The MCHP XEC pin controller is a singleton node responsible for controlling
pin function selection and pin properties. For example, you can use this
node to select peripheral pin functions.
The node has the 'pinctrl' node label set in your SoC's devicetree,
so you can modify it like this:
&pinctrl {
/* your modifications go here */
};
All device pin configurations should be placed in child nodes of the
'pinctrl' node, as in the spi0 example shown at the end:
A group can also specify shared pin properties common to all the specified
pins, such as the 'bias-pull-up' property in group 2. Here is a list of
supported standard pin properties:
- bias-disable: Disable pull-up/down (default behavior, not required).
- bias-pull-down: Enable pull-down resistor.
- bias-pull-up: Enable pull-up resistor.
- drive-push-pull: Output driver is push-pull (default, not required).
- drive-open-drain: Output driver is open-drain.
- output-high: Set output state high when pin configured.
- output-low: Set output state low when pin configured.
Custom pin properties for drive strength and slew rate are available:
- drive-strength
- slew-rate
Driver strength and slew rate hardware defaults vary by SoC and pin.
An example for MEC174x family, include the chip level pinctrl
DTSI file in the board level DTS:
#include <microchip/mec5/mec1743qlj-a0-pinctrl.dtsi>
We want to use the shared SPI port of the MEC172x QMSPI controller
and want the chip select 0 to be open-drain.

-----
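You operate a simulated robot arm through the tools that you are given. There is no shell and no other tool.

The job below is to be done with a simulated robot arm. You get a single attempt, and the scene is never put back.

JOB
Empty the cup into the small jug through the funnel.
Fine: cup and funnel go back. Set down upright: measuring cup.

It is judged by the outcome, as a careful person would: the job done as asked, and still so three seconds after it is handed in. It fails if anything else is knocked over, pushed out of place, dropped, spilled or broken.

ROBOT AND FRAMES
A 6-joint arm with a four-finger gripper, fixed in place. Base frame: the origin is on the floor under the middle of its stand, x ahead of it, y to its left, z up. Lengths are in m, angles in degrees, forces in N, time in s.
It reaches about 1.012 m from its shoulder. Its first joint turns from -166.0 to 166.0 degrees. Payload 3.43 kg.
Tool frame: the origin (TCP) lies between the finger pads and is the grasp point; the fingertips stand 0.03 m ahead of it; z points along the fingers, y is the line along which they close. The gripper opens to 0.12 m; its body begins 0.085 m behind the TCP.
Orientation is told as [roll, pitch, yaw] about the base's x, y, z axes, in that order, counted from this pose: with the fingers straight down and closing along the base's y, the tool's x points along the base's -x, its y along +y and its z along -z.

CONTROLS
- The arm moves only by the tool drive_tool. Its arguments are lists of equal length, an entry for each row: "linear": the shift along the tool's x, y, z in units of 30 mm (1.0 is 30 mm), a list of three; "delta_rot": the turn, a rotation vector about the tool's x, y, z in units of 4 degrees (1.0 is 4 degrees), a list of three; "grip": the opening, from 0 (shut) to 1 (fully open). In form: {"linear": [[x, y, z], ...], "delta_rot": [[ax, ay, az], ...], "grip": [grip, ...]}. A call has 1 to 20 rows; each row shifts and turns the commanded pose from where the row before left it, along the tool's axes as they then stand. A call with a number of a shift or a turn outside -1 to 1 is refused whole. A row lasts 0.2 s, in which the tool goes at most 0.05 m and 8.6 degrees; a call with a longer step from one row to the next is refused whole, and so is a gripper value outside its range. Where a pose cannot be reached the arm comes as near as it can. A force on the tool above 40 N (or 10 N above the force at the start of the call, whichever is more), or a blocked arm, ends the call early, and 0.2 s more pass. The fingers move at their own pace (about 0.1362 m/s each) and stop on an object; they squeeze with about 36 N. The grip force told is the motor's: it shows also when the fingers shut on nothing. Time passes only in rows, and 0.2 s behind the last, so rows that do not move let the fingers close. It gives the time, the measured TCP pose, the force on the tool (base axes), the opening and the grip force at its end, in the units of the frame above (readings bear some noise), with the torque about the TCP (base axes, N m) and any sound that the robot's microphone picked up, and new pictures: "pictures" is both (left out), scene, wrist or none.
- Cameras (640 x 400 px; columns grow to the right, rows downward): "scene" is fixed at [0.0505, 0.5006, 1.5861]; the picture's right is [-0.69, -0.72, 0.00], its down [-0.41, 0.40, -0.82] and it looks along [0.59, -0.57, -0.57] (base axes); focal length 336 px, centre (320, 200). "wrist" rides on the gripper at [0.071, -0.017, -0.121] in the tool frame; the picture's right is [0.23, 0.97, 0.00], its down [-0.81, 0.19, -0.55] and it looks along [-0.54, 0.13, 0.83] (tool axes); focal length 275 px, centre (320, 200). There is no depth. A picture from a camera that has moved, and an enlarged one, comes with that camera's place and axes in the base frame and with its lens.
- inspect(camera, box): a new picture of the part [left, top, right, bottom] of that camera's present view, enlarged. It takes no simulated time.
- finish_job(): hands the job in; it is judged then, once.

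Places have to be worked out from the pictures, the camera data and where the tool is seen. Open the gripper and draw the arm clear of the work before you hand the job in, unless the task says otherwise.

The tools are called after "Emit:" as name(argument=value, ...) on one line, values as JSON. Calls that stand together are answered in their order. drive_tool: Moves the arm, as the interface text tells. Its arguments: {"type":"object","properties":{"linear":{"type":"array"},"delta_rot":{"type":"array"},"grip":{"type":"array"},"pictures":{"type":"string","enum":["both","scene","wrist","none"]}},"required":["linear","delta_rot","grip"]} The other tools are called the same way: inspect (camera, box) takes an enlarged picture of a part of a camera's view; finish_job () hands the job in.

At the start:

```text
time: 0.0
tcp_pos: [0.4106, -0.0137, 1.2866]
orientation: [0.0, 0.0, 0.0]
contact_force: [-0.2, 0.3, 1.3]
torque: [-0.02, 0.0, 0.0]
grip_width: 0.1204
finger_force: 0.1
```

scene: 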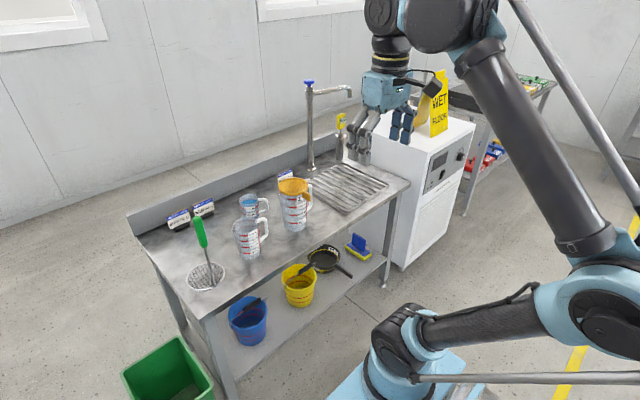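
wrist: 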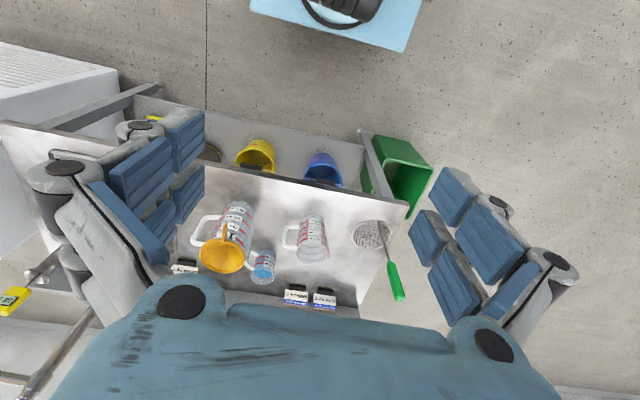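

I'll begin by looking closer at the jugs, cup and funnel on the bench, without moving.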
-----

To change a pin's pinctrl default properties add a reference to the
pin in the board's DTS file and set the properties.
&spi0 {
pinctrl-0 = < &shd_cs0_n_gpio055
&shd_clk_gpio056
&shd_io0_gpio223
&shd_io1_gpio224
&shd_io3_gpio016 >;
pinctrl-names = "default";
}
&shd_cs0_n_gpio055 {
drive-open-drain;
};
compatible: "microchip,mec5-pinctrl"
include: base.yaml
properties:
reg:
required: true
child-binding:
description: |
This binding gives a base representation of the Microchip XEC pins
configuration
include:
- name: pincfg-node.yaml
property-allowlist:
- bias-disable
- bias-pull-down
- bias-pull-up
- drive-push-pull
- drive-open-drain
- low-power-enable
- output-disable
- output-enable
- output-high
- output-low
properties:
pinmux:
type: int
required: true
description: Pinmux selection
slew-rate:
type: string
enum:
- "low-speed"
- "high-speed"
description: |
Pin speed. The default value of slew-rate is the SoC power-on-reset
value. Please refer to the data sheet as a small number of pins
may have a different default and some pins do not implement
slew rate adjustment.
drive-strength:
type: string
enum:
- "1x"
- "2x"
- "4x"
- "6x"
description: |
Pin output drive strength for PIO and PIO-24 pin types. Default
is "1x" for most pins. PIO pins are 2, 4, 8, or 12 mA. PIO-24 pins
are 4, 8, 16, or 24 mA. Please refer to the data sheet for each
pin's PIO type and default drive strength.
microchip,output-func-invert:
type: boolean
description:
Invert polarity of an output alternate function. Input functions
are not affected.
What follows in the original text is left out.